Only the lines from the first one through the line with "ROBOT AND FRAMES" should be printed, exactly as they appear. Put them in a Markdown table headed No. and Line, one numbered row for each line that is not blank.

>> begin

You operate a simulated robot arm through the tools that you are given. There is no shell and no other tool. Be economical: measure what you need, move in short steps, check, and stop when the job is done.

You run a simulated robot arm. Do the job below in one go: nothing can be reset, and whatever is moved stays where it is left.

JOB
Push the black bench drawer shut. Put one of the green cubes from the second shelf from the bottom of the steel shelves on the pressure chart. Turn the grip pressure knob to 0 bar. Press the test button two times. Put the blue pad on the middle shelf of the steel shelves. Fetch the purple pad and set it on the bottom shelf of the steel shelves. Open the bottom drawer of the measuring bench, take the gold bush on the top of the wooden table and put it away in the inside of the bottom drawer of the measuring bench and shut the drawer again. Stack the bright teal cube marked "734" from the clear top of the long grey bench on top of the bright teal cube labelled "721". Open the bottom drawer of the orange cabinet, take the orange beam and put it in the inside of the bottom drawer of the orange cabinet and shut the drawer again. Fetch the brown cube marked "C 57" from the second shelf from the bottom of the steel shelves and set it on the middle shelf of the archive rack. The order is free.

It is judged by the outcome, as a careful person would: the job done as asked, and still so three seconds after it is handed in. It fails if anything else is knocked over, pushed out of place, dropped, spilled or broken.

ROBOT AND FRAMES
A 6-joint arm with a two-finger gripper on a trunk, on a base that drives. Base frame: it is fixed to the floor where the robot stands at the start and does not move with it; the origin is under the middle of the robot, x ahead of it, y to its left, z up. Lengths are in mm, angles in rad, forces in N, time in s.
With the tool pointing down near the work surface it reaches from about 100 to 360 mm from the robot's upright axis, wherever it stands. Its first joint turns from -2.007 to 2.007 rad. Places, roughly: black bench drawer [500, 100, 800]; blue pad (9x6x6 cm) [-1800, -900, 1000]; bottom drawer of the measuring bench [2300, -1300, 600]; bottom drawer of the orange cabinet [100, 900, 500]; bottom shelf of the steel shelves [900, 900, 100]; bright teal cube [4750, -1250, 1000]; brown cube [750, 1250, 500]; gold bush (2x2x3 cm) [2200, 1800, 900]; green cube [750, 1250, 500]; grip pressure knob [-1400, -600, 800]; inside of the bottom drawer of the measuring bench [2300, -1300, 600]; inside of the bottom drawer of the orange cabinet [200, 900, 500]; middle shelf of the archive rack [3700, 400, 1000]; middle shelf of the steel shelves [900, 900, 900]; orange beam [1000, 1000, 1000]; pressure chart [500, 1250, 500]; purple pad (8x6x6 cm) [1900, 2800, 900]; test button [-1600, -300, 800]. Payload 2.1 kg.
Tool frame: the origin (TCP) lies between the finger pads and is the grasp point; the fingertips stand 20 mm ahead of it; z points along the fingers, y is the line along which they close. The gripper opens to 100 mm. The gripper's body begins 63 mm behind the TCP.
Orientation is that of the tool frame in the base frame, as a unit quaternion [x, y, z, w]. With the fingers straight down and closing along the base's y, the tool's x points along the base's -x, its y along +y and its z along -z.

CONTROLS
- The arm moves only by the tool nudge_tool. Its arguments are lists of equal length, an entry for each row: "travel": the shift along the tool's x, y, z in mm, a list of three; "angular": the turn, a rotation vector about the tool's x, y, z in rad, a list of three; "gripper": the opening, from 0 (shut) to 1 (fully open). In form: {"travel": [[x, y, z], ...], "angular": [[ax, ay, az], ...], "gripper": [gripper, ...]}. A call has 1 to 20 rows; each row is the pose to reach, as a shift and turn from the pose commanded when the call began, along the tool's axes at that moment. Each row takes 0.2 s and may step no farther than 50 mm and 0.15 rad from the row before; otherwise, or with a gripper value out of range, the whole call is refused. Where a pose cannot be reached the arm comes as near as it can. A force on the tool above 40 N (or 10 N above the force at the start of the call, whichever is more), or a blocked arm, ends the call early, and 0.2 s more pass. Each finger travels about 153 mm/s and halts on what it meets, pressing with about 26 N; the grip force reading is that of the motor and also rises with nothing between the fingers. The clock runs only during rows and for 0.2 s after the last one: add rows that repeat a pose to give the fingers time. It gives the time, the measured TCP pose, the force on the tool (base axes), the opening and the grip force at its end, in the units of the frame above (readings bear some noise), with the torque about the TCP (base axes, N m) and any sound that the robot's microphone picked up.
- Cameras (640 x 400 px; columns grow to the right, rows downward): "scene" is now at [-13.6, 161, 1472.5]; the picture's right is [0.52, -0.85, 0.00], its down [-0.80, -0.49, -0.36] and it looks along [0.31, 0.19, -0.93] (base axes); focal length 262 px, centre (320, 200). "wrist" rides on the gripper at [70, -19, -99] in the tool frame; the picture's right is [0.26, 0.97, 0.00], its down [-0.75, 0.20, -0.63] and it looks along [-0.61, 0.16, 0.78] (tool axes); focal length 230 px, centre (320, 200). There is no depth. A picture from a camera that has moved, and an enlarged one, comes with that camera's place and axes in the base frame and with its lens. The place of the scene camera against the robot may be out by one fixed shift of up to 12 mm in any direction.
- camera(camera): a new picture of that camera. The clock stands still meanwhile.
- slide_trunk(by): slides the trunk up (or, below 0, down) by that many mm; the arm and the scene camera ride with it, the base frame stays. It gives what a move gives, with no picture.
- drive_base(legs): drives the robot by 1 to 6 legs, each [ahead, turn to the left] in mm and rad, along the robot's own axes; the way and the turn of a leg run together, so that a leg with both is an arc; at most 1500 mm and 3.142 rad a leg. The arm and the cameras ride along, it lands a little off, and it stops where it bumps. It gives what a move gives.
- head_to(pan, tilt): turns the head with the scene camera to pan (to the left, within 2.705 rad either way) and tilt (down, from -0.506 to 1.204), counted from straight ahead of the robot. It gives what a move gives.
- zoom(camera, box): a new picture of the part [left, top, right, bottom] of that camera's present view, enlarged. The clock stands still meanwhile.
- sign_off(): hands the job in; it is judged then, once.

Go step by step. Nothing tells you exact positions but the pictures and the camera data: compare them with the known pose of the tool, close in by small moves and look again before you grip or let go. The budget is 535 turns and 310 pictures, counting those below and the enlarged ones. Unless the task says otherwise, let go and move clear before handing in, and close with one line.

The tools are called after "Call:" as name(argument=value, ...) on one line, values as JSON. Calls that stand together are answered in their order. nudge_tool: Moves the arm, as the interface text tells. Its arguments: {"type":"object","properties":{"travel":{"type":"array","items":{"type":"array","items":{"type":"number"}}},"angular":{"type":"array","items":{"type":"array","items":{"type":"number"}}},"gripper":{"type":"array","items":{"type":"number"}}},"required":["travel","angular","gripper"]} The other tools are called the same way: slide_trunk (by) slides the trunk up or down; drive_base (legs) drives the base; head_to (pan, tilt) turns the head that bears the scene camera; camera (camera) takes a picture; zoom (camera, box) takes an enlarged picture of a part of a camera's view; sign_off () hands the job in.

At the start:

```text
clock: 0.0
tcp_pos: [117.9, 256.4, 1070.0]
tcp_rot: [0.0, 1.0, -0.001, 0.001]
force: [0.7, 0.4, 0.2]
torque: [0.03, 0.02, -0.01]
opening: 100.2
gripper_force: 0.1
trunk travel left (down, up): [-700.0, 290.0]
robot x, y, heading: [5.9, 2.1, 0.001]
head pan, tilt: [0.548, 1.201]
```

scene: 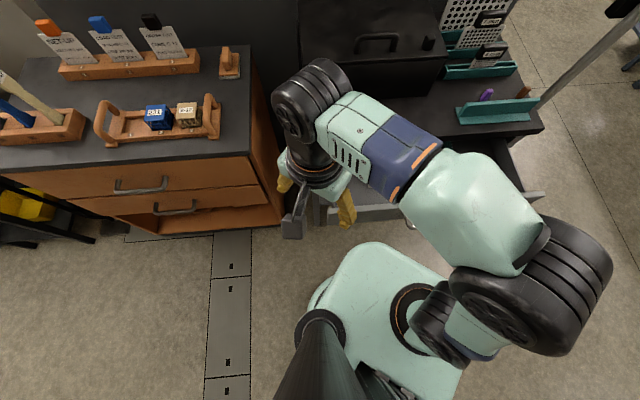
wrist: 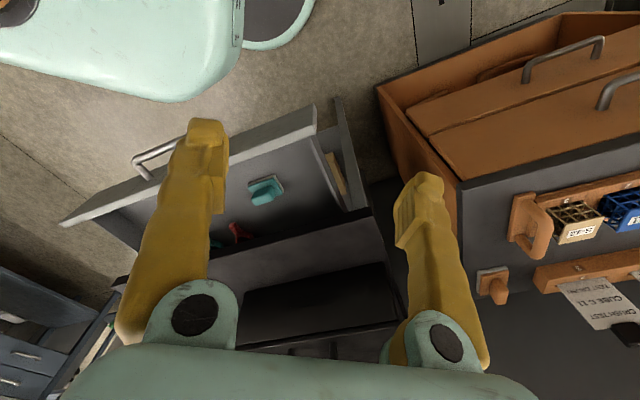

>> end

**Task solution:**
| No. | Line |
|---|---|
| 1 | You operate a simulated robot arm through the tools that you are given. There is no shell and no other tool. Be economical: measure what you need, move in short steps, check, and stop when the job is done. |
| 2 | You run a simulated robot arm. Do the job below in one go: nothing can be reset, and whatever is moved stays where it is left. |
| 3 | JOB |
| 4 | Push the black bench drawer shut. Put one of the green cubes from the second shelf from the bottom of the steel shelves on the pressure chart. Turn the grip pressure knob to 0 bar. Press the test button two times. Put the blue pad on the middle shelf of the steel shelves. Fetch the purple pad and set it on the bottom shelf of the steel shelves. Open the bottom drawer of the measuring bench, take the gold bush on the top of the wooden table and put it away in the inside of the bottom drawer of the measuring bench and shut the drawer again. Stack the bright teal cube marked "734" from the clear top of the long grey bench on top of the bright teal cube labelled "721". Open the bottom drawer of the orange cabinet, take the orange beam and put it in the inside of the bottom drawer of the orange cabinet and shut the drawer again. Fetch the brown cube marked "C 57" from the second shelf from the bottom of the steel shelves and set it on the middle shelf of the archive rack. The order is free. |
| 5 | It is judged by the outcome, as a careful person would: the job done as asked, and still so three seconds after it is handed in. It fails if anything else is knocked over, pushed out of place, dropped, spilled or broken. |
| 6 | ROBOT AND FRAMES |